示云、只管打坐(11)也。或ハ閣上、或ハ楼下ニシテ、常坐ヲイトナム。人ニ交リ物語ヲセズ、…常ニ独坐ヲ好ム也。
③ 愚管抄〔愚管抄〕
年ニソヘ日ニソヘテハ、物ノ道理(12)ヲノミ思ツヅケテ、老ノネザメヲモナグサメツツ、イトド、年モカタブキマカル(13)ママニ、世中モヒサシクミテ侍レバ、昔ヨリウツリマカル道理モアハレ(14)ニオボエテ、神ノ御代ハシラズ、人代トナリテ神武天皇ノ御後、百王トキコユル、スデニノコリスクナク、八十四代ニモ成ニケルナカニ、保元ノ乱イデキテノチノコトモ、マタ世継ガモノガタリト申モノモカキツギタル人ナシ。…世ノ道理ノウツリユク事ヲタテムニハ、一切ノ法ハタダ道理ト云二文字ガモツナリ。其ノ外ニハナニモナキ也。
④ 専修念仏〔一枚起請文〕
もろこし我朝もろもろの智者たちの沙汰し申さるる観念の念にもあらず、また学問をして念の心をさとりて申す念仏にもあらず、ただ往生極楽のためには南無阿弥陀仏と申せば、うたがひなく往生するぞと思とりて申外には別の子細候はず。
■注釈
(1)造寺や造仏、写経などの仏教的な善を行い、慈悲の心を持つ仏のような人のこと。
(2)善行をすることができない、煩悩の深い人のこと。
(3)自分の力で往生の正しい条件である善行をすること。 (4)「阿弥陀仏の本願」の意。

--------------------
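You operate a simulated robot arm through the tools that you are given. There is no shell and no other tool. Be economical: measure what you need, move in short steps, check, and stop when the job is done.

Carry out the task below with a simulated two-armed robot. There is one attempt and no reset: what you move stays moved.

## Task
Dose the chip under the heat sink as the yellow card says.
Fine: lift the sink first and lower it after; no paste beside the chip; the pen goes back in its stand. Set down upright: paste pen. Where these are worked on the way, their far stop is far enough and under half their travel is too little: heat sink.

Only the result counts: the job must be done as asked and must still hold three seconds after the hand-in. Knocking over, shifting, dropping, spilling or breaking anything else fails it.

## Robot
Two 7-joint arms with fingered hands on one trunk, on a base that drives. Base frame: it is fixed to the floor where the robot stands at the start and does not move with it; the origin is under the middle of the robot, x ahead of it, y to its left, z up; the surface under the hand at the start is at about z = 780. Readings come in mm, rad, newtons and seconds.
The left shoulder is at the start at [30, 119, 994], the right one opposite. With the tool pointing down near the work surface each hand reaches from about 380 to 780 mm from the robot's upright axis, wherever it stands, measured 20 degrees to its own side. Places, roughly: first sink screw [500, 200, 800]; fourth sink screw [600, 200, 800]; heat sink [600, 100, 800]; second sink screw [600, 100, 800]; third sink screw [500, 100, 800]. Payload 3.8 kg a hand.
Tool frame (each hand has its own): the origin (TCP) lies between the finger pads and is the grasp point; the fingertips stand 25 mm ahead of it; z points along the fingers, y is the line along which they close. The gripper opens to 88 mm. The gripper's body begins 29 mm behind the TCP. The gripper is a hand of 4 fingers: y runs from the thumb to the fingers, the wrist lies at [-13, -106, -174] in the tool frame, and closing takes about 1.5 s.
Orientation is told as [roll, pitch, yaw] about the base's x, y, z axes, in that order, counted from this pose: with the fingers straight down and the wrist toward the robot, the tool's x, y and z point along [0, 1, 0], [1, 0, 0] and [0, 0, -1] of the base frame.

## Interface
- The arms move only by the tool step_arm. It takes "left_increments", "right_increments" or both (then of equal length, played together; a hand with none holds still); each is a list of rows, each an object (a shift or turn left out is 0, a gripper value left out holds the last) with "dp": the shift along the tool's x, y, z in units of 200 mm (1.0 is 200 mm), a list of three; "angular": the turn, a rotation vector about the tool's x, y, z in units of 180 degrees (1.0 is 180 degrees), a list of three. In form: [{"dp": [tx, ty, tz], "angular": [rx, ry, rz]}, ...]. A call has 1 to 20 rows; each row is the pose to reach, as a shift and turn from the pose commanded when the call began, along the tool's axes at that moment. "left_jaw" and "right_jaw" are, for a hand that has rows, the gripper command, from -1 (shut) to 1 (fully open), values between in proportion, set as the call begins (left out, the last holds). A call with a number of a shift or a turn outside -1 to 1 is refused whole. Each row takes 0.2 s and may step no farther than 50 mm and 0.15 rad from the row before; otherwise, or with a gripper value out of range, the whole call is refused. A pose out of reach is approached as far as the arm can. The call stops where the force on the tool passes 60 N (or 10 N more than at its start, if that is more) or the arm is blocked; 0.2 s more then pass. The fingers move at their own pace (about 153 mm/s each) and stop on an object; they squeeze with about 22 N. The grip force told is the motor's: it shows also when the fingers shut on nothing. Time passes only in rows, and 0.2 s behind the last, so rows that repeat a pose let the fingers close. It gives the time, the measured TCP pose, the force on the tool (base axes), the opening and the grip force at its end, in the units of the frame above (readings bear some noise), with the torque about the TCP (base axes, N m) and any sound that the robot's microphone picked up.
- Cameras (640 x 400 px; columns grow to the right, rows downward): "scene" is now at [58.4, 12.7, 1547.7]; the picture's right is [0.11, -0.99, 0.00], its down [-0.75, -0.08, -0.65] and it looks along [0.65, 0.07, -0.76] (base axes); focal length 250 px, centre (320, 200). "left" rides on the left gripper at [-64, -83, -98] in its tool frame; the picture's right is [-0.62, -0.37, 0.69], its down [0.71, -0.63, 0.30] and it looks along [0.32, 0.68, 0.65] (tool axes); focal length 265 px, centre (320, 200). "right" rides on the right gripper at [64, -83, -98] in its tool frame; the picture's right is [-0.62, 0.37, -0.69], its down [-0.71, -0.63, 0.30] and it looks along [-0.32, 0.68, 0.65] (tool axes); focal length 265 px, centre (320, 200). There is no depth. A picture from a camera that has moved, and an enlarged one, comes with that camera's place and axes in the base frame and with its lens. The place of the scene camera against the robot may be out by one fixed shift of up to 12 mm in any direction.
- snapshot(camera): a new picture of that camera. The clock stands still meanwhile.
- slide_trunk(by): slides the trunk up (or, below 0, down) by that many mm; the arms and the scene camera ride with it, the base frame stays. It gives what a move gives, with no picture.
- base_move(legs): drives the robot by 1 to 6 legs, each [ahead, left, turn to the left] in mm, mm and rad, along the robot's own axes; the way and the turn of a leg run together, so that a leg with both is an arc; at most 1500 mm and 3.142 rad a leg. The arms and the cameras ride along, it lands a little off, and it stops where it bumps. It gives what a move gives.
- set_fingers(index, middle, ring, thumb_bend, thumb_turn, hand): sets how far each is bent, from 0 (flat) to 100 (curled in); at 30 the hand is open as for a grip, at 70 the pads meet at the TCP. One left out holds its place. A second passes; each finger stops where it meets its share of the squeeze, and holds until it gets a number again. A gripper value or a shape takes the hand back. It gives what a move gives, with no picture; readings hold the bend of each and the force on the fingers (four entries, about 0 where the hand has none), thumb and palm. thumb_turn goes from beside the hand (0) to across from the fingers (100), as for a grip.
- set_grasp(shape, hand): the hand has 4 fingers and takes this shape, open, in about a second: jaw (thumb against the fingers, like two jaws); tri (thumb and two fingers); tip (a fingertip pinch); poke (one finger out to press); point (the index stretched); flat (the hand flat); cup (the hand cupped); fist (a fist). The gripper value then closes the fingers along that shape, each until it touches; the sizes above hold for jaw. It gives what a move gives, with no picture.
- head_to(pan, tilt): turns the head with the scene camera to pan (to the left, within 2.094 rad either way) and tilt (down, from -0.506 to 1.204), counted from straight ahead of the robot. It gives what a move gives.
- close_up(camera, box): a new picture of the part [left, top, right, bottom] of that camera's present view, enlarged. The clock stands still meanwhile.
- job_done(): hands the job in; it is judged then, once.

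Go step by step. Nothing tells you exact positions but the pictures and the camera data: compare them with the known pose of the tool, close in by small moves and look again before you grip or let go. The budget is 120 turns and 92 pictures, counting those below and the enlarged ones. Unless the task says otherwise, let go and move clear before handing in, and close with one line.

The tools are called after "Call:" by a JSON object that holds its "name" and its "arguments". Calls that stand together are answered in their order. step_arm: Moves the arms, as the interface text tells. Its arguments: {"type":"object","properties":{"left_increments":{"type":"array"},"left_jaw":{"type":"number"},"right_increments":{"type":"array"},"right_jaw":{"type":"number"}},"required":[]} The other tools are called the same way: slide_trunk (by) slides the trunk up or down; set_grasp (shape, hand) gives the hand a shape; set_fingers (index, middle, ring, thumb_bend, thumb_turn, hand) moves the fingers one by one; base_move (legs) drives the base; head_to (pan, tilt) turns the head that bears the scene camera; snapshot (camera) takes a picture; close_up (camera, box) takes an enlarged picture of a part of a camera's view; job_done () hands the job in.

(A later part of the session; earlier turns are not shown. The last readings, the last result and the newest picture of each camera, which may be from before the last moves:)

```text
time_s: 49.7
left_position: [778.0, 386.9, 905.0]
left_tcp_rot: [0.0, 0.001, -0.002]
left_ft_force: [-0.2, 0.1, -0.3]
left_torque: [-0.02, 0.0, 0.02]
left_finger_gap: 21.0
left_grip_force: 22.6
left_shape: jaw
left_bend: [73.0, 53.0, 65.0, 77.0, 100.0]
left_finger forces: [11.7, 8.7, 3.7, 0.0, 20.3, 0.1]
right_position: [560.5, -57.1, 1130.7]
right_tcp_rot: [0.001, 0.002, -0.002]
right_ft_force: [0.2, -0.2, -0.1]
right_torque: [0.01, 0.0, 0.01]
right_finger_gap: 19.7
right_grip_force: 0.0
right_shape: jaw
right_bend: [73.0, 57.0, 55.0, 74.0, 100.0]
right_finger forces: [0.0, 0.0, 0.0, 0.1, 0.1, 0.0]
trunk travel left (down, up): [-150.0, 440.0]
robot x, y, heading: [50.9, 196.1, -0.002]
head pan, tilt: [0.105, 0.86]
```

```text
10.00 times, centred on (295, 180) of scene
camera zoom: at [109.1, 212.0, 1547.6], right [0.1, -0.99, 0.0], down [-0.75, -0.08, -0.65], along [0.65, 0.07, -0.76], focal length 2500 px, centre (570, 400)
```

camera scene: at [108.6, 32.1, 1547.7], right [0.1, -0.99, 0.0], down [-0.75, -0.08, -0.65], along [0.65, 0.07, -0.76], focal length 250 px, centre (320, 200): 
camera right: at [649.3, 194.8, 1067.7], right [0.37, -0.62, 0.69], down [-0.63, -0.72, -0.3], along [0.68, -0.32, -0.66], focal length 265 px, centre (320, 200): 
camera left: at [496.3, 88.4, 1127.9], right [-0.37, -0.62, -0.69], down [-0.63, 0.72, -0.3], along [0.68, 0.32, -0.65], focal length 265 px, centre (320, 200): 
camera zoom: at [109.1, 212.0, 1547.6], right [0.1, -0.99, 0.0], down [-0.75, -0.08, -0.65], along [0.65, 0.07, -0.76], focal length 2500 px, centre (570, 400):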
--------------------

(5)阿弥陀仏の48の請願のうち、衆生を全て救済する第18請願のこと。
(6)煩悩を持ち、煩悩から逃れられないこと。 (7)「正しい条件」の意。
(8)禅宗寺院のこと。 (9)「修行」の意。 (10)「日常生活の行為」の意。
(11)ひたすら座禅を組むこと。
(12)歴史を動かす原理のこと。 (13)「終わりに近づくこと」の意。
(14)「心に愛着を感じる」の意。
■現代語訳(口語訳)
① 悪人正機説〔歎異抄〕
「善人でさえ往生できる、まして悪人が往生できないことはない。しかし、世間の人は『悪人が往生できるなら、善人が往生できないわけがない』という。これはそれなりの道理をもってはいるが、弥陀の本願にすがるという趣旨に背いている。自分の知恵と力で善を為そうとする人は、弥陀の本願にすがる気持ちが欠けているため、弥陀の救済する対象ではないからである。
私たちはどんな修行をしても煩悩から逃れられないのを哀れにお思いになり、弥陀が本願を起こされた真意は悪人を成仏させることにある。ひたすら弥陀の本願にすがる悪人こそが救われるのである。よって善人さえ往生できる。まして悪人は言うには及ばない」と親鸞上人は仰られた。
② 只管打坐〔正法眼蔵随聞記〕
ある日、弟子の懐奘が「禅宗寺院の修行や日常生活の行為とはどのようなものですか」と尋ねた。それに道元は「只管打坐である。寺院の建物内外で、人と話もせず、常に座禅を好むことである」と答えた。
③ 愚管抄〔愚管抄〕
年月が経つにつれ、歴史を動かす原理のことばかりを考えてきた。老いて寝覚めがちな夜もそのことを考えて気持ちを慰めてきたが、私の障害も終わりになろうとしている。世の中を色々と見てきたから、昔から変化してきた道理に愛着を感じている。世の中の道理の変化を考えると、全ては道理という二文字に支えられ、そのほかには何もない。